I need one stretch of the provided passage verbatim, from "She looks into" to "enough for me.".

##### Provided passage #####

Nobody quite knows the question,
Nobody knows the answer.
It's what everybody wants to know,
but nobody knows they want to know it.
Bring in your idols to tell us
what is going to happen.
Tell us what the former things were,
so that we may consider them
and know their final outcome.
Consumed my mind distracted all the time.
I can’t figure out this world of lies.
She walks into her mind of aggravation.
She looks into eyes of empty sad frustration.
So they go on living as they live,
playing as they play.
Not knowing, not seeking, not caring.
Why? I don't know.
Or declare to us the things to come,
tell us what the future holds,
so we may know that you are gods.
Now I’m wandering around and I wanna be found,
but I don’t wanna lose my sight.
I’m blind, I’m losing my mind, I’m getting behind,
it all keeps bringing me down and…
But that's not good enough for me.

##### Given information #####

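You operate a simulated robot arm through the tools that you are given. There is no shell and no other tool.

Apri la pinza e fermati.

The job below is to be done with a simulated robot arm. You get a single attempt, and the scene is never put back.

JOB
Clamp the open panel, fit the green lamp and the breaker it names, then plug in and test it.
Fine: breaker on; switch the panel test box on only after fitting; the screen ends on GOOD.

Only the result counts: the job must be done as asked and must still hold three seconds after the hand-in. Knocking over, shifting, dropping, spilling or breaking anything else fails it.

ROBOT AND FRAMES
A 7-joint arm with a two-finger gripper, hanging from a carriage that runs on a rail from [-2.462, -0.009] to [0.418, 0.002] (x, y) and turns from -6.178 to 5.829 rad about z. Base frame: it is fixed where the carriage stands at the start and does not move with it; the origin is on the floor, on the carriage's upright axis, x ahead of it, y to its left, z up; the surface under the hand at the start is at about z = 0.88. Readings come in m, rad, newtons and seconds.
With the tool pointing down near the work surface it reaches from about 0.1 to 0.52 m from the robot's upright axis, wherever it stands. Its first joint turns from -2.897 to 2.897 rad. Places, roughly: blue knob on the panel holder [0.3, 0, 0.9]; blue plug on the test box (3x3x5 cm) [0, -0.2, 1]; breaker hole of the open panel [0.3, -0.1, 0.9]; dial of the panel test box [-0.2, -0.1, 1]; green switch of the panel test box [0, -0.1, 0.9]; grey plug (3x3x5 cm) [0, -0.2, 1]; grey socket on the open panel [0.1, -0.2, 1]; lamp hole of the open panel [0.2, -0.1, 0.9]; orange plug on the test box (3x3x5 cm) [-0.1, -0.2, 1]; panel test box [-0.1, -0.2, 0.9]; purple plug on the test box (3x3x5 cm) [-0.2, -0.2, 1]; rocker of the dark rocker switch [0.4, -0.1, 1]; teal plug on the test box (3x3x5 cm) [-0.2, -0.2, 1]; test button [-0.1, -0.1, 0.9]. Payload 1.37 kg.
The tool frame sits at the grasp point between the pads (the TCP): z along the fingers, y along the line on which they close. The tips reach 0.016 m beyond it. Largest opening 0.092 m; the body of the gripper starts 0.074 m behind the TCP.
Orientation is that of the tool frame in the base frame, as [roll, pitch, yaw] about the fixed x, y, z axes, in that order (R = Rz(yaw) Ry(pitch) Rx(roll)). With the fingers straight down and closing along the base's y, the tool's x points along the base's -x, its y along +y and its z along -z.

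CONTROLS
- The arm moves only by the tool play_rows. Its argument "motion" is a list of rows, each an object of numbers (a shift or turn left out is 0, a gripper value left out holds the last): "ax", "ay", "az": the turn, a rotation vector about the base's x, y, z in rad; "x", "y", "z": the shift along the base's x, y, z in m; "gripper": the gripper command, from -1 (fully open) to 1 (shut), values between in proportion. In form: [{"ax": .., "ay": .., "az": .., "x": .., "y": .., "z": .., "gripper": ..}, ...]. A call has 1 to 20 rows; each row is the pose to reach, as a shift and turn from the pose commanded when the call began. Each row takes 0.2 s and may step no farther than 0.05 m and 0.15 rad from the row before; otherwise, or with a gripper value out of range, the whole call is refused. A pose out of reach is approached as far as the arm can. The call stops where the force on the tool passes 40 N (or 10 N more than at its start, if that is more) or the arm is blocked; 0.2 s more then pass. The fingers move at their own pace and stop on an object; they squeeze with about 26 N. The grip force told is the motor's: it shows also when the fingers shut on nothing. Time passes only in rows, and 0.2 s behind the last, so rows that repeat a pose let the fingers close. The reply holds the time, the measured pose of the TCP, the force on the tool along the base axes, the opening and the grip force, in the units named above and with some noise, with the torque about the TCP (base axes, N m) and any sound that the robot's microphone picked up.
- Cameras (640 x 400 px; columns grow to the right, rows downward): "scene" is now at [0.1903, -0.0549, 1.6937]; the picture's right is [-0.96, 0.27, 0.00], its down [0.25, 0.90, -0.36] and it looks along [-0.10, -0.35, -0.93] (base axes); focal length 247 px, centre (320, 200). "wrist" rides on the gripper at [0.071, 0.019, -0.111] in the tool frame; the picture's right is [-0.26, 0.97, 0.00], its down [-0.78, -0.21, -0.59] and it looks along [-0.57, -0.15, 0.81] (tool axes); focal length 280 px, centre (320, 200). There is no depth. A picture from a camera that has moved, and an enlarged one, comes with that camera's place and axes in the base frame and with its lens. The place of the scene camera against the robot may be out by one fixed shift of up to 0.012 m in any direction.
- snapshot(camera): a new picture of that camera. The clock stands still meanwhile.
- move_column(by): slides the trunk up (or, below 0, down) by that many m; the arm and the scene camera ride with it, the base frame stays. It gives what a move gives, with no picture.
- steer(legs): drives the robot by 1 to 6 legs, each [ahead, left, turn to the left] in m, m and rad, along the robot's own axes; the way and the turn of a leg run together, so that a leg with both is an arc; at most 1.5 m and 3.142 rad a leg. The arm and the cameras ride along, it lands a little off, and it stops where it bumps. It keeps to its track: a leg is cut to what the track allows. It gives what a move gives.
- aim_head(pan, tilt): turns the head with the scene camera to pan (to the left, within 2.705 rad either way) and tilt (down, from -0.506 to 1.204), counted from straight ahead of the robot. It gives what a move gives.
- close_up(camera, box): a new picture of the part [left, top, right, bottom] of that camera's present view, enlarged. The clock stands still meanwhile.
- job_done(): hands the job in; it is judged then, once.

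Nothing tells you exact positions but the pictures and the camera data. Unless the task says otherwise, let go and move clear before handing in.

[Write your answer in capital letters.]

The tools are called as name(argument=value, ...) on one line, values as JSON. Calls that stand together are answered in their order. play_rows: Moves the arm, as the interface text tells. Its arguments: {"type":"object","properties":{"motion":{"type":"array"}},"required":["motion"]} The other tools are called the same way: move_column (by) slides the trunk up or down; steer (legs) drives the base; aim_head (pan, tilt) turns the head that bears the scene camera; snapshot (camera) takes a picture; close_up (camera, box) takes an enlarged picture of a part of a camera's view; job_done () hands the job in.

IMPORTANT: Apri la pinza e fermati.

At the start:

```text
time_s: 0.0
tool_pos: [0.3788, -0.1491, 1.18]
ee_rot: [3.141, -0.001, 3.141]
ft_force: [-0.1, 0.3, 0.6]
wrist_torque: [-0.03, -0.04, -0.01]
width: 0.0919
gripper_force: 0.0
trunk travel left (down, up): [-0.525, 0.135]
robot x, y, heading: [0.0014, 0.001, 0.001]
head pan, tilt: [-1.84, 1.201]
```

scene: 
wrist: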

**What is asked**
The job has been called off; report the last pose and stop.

#####

**Solution below**
She looks into eyes of empty sad frustration.
So they go on living as they live,
playing as they play.
Not knowing, not seeking, not caring.
Why? I don't know.
Or declare to us the things to come,
tell us what the future holds,
so we may know that you are gods.
Now I’m wandering around and I wanna be found,
but I don’t wanna lose my sight.
I’m blind, I’m losing my mind, I’m getting behind,
it all keeps bringing me down and…
But that's not good enough for me.